As investment managers, it is common for friends, acquaintances, and sometimes clients to ask us where we think the market is headed. Another question we are asked is whether or not we are in a bull or bear market. The bear market question is usually asked after the market experiences a sharp drop, like it did at the beginning of 2016. Unfortunately it seems some people believe that having a strong opinion on the short-term direction of the stock market is a prerequisite for being an investment manager. I sometimes receive bewildered looks from those asking these questions because my typical response is something along the lines of: “I have no idea.”
The Wall Street Journal recently posted an article online originally published in March 2015. Entitled How to Survive a Bear Market, it touches on the issue of what an investor should do if he or she believes a drop in the stock market is inevitable. The essence of the article is that because people are quite bad at predicting the direction of the stock market, investors who sell in anticipation of declines (or vice versa) almost always do worse than if they’d just sat still and stuck to their original plan. The article cites some compelling research about the returns of the average investor in equity mutual funds:
“The average investors in stock mutual funds made 3.8% a year over the past 30 years according to Boston research firm Dalbar Inc. That is one-third of the S&P 500’s average 11.1% gain in that period. Dalbar’s explanation for this sad performance: People buy and sell funds at all the wrong times.”
Compounded over a number of years, the results of this underperformance could mean the difference between a fully funded retirement versus a painful shortfall: a $250,000 portfolio compounded over 15 years at 3.8% versus 11.1% results in ending values of $437,000 and $1.2 million, respectively. The primary reason for this dreadful performance differential is that the average investor sells after the market has already fallen and then buys after the market has risen and stocks seem “safe” again. Buying high and selling low is a great recipe for significantly below-average returns. At the same time, even if someone is able to sell prior to a steep drop, it can be very difficult to know when to get back in. No one rings a bell at the bottom. For the investor who misses the rebound, he simply ends up where he started and forfeits the opportunity to accumulate stocks at bargain prices. In addition to poor performance, there are other potential negative consequences to unnecessary trading including incurring excessive fees and/or taxes.
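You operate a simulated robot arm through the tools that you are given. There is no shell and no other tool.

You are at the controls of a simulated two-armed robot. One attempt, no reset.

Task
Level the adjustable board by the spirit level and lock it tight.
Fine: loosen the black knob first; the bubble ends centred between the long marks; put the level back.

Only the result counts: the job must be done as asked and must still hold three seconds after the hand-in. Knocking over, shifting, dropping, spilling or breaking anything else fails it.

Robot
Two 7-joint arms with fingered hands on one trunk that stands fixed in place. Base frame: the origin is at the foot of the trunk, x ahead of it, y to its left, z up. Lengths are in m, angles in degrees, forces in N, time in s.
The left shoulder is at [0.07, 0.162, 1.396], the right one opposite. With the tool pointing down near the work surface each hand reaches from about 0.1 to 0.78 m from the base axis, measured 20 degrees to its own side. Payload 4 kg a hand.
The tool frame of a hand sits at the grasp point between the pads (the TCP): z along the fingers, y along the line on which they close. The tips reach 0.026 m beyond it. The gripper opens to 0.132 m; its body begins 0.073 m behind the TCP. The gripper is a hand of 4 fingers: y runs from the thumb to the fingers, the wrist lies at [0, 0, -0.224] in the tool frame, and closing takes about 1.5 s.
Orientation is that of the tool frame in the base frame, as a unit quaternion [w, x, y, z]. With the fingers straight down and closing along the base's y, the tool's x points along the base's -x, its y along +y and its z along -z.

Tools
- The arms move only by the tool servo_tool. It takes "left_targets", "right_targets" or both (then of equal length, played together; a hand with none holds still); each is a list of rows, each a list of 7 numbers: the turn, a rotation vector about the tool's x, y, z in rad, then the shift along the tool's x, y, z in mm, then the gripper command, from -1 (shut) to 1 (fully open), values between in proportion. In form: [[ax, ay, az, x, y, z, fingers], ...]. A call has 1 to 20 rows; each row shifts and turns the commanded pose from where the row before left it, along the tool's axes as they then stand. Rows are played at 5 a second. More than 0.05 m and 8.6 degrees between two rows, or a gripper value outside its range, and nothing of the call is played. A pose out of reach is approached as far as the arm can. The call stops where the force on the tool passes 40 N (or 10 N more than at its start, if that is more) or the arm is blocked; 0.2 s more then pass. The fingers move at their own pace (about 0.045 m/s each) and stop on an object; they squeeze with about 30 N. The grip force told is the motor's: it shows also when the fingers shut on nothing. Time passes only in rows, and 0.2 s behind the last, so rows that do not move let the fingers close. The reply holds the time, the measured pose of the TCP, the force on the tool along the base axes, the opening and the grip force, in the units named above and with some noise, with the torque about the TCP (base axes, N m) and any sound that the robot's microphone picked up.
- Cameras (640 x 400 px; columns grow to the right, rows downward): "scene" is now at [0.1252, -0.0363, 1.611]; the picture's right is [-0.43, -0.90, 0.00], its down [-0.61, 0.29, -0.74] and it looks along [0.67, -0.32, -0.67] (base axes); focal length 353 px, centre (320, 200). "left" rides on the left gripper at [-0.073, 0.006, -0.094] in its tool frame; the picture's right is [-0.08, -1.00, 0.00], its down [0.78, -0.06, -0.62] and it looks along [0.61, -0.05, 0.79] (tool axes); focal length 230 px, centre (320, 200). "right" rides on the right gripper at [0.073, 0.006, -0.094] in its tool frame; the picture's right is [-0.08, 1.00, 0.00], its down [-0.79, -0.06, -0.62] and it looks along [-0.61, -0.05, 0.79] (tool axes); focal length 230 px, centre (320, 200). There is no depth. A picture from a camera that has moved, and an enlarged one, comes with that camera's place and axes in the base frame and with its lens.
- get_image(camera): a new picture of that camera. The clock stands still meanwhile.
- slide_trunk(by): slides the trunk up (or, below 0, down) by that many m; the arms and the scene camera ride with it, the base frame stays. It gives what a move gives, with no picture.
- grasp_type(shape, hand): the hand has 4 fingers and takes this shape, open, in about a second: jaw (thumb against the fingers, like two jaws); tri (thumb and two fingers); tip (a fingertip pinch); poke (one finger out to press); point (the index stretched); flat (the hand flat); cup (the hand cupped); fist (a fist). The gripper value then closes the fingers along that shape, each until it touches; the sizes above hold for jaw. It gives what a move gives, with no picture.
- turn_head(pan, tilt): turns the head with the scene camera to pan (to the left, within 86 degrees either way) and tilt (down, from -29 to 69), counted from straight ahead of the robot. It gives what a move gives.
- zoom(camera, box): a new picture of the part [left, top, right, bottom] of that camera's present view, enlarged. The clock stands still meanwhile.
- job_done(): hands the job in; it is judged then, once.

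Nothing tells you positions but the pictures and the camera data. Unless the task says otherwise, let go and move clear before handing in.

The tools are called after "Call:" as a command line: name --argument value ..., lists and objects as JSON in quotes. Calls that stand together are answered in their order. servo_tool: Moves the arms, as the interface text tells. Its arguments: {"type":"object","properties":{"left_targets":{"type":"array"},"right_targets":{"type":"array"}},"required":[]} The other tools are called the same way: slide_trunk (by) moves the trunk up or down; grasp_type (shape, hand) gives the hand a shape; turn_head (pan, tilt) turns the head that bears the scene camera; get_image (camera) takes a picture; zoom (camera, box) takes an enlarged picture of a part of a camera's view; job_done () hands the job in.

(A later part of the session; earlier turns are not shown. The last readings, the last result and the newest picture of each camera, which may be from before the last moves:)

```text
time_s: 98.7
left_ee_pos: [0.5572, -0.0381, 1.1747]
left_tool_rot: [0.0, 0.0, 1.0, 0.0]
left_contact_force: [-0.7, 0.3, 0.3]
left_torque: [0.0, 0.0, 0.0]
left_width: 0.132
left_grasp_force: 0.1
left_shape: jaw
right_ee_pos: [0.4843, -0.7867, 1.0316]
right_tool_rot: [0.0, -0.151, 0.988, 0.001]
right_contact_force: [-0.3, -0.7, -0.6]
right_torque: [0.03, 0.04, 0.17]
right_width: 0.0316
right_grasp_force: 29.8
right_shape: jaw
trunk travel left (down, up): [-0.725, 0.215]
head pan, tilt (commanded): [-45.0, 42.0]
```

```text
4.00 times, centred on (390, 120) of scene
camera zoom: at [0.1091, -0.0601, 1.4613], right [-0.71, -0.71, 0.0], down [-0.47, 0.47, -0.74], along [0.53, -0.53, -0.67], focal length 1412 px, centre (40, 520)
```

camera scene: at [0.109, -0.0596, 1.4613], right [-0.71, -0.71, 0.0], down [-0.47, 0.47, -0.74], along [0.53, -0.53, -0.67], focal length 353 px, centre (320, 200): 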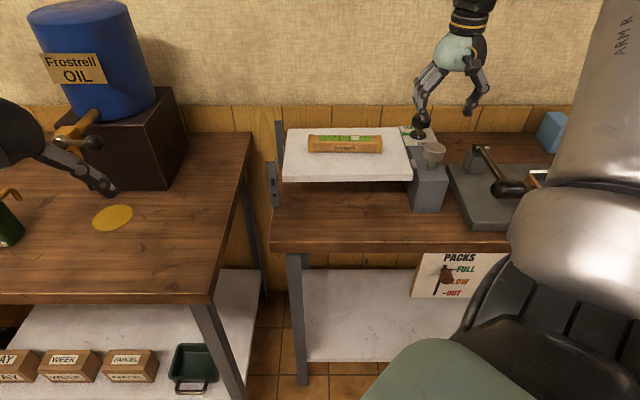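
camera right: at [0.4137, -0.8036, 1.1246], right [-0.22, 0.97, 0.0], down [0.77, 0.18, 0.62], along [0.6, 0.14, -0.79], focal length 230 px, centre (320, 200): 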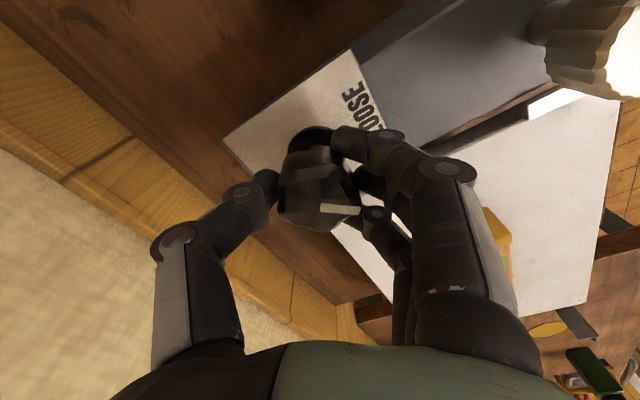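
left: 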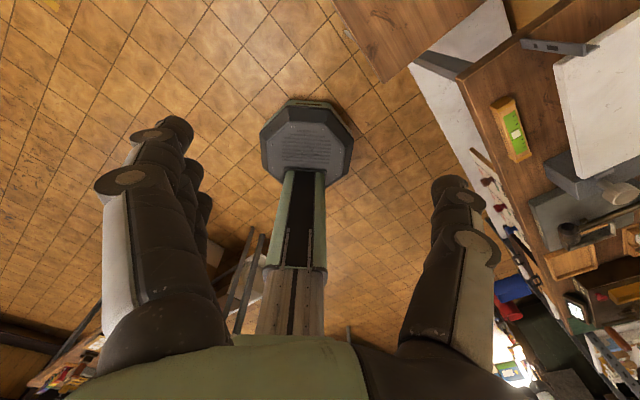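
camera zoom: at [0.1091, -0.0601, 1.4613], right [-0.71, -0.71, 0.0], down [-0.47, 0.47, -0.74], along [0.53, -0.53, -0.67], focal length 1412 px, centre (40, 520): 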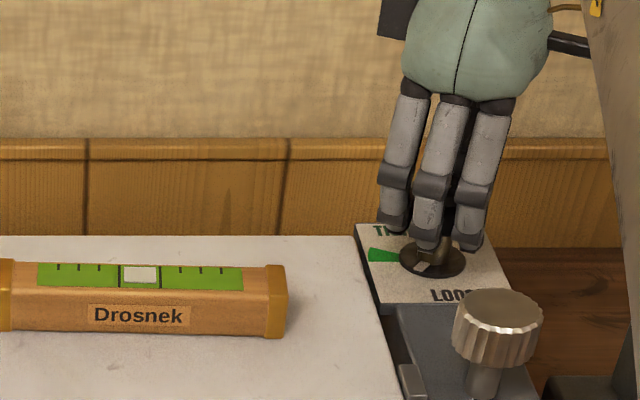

Instead of asking where the market is headed, the article recommends investors ask themselves when they will need the money. For investors in or near retirement (i.e. those who currently or will soon begin taking distributions from their nest egg), having the right asset allocation regardless of the future direction of the market is of paramount importance. The time to prepare for the wide range of potential market outcomes is now, not after the market has already declined. For investors having a long-term horizon, especially those who are regularly adding to investment accounts such as 401-(k)s, a bear market should be welcomed as an opportunity to buy at a discount. For some reason, everyone loves a discount except when it comes to buying stocks. Logic and market history tell us that the lower the starting price, the higher the subsequent long-term returns, and vice versa. Looking back over the past decade, by far the best time to buy stocks was in late 2008 and early 2009 when prices had crashed. For investors who regularly added to their investments throughout this period, they are better off today compared to if the market had not crashed. Obviously this is easier said than done.
The idea of selling at the peak and getting back in at the bottom is so appealing because it is it potentially so lucrative. However, for most investors this notion is a pipe dream and potentially a very costly mistake. We don’t try to determine our buying and selling based on what we believe the market will do. As investment managers, we focus on making sure our clients have appropriate asset allocations given their specific circumstances and we try to be prepared to take advantage of opportunities offered by market declines. In fact, we increased some of our existing stock positions early in 2016. We believe that focusing on these goals and remaining calm in the face of volatile markets is a much better service to our clients than buying and selling based on short-term market expectations.